## [Data segment]

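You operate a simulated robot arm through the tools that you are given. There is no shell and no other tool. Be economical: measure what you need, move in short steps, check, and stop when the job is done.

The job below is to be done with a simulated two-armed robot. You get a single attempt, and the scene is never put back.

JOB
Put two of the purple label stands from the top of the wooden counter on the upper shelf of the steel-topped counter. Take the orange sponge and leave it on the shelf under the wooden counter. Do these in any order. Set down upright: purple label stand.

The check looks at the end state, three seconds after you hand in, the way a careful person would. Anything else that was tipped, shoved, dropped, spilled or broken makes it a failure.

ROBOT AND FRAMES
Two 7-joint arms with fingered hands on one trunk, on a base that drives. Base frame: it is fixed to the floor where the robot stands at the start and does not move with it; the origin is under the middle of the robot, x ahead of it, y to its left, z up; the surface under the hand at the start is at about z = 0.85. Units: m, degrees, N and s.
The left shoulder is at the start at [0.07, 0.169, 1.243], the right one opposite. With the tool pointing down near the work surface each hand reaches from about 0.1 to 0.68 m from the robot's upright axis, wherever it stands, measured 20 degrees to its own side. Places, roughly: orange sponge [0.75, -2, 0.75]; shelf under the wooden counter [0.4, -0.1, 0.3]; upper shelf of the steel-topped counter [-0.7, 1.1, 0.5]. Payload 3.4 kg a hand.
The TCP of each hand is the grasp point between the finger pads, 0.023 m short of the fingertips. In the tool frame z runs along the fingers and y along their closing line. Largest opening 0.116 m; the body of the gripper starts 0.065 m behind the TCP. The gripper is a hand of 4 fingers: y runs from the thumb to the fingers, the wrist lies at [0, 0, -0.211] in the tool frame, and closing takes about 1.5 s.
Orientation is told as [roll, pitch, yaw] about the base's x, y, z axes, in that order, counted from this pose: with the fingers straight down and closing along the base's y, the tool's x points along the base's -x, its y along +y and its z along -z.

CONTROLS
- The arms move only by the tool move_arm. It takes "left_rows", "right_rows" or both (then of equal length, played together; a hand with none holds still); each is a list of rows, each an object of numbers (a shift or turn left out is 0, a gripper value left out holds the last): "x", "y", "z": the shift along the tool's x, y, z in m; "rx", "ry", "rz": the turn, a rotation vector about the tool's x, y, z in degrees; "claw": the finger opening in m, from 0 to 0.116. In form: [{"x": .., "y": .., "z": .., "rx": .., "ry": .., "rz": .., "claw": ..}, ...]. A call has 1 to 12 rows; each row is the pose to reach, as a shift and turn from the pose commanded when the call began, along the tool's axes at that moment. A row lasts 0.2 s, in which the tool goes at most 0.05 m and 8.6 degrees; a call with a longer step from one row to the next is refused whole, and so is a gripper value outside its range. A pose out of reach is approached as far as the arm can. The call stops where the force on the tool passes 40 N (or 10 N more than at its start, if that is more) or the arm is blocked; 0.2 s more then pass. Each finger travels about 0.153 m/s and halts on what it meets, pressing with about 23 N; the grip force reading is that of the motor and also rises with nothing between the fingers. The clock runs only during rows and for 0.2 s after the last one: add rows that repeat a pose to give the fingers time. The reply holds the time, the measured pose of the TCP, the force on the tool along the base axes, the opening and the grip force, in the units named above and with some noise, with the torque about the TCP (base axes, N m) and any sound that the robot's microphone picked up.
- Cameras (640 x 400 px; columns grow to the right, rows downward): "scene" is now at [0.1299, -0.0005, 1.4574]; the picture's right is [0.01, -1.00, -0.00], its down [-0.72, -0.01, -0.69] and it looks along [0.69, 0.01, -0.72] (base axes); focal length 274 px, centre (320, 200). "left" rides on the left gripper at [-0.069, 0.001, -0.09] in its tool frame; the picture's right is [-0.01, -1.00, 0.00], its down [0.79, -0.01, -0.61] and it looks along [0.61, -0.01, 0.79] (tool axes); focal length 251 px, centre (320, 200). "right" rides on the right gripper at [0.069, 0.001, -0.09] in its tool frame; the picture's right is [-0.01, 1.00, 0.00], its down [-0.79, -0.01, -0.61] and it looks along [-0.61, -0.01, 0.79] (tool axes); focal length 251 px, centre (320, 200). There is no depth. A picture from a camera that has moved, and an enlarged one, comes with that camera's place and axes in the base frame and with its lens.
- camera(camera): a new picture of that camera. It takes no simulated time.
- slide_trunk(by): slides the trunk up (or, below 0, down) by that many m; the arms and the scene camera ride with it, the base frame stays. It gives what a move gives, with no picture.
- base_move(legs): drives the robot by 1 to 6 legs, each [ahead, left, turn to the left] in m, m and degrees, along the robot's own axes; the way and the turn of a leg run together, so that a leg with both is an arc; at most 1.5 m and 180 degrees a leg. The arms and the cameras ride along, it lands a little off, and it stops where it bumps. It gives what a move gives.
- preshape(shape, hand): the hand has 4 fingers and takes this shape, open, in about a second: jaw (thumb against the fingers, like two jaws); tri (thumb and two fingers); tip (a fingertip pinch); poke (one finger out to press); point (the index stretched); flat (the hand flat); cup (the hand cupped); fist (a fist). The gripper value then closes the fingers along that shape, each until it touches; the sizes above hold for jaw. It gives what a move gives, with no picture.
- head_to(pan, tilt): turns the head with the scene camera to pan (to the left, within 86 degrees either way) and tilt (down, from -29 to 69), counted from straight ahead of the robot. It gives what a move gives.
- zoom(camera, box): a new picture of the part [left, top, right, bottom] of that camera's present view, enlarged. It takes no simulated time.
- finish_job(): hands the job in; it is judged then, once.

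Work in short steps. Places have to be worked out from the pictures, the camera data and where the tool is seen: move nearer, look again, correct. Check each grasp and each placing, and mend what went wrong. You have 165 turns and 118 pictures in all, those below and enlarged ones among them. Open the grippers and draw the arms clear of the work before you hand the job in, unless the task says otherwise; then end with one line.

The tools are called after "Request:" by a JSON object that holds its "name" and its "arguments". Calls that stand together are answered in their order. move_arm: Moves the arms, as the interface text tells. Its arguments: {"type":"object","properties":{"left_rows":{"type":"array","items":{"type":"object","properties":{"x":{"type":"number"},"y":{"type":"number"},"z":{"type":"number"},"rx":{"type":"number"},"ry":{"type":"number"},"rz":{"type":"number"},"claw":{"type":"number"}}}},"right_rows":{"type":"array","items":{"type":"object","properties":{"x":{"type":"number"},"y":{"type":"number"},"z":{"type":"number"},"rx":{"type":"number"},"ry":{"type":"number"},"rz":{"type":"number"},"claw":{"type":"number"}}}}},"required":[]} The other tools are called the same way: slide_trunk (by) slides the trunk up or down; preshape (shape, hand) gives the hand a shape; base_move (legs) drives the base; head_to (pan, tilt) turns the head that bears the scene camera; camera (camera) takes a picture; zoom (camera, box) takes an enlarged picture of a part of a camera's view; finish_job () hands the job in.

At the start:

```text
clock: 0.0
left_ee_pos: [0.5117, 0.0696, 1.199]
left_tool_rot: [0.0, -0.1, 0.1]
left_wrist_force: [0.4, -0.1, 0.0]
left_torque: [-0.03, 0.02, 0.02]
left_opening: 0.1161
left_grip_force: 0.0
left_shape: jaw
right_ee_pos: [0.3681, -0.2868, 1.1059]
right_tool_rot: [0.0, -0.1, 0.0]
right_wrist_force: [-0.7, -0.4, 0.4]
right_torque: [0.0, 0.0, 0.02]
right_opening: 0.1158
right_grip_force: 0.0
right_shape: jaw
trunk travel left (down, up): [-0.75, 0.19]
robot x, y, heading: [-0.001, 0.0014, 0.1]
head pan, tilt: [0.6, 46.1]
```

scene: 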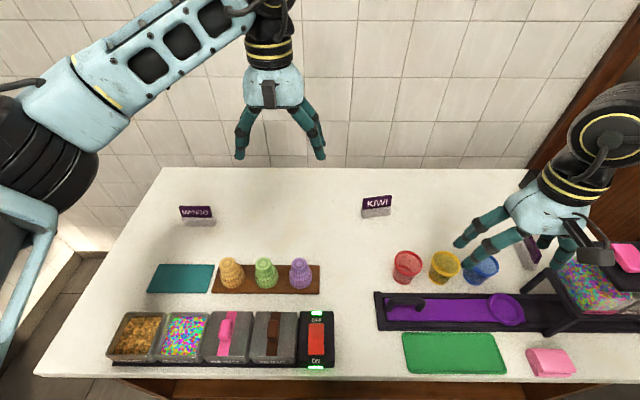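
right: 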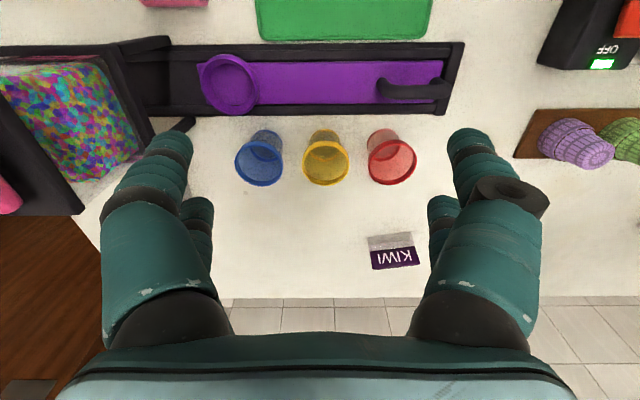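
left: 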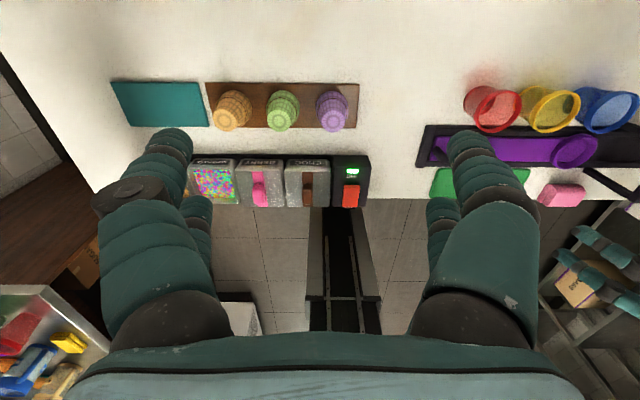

## [Directions]
Extract every line above containing the word "steel".

## [Result of this exercise]
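Put two of the purple label stands from the top of the wooden counter on the upper shelf of the steel-topped counter. Take the orange sponge and leave it on the shelf under the wooden counter. Do these in any order. Set down upright: purple label stand.
The left shoulder is at the start at [0.07, 0.169, 1.243], the right one opposite. With the tool pointing down near the work surface each hand reaches from about 0.1 to 0.68 m from the robot's upright axis, wherever it stands, measured 20 degrees to its own side. Places, roughly: orange sponge [0.75, -2, 0.75]; shelf under the wooden counter [0.4, -0.1, 0.3]; upper shelf of the steel-topped counter [-0.7, 1.1, 0.5]. Payload 3.4 kg a hand.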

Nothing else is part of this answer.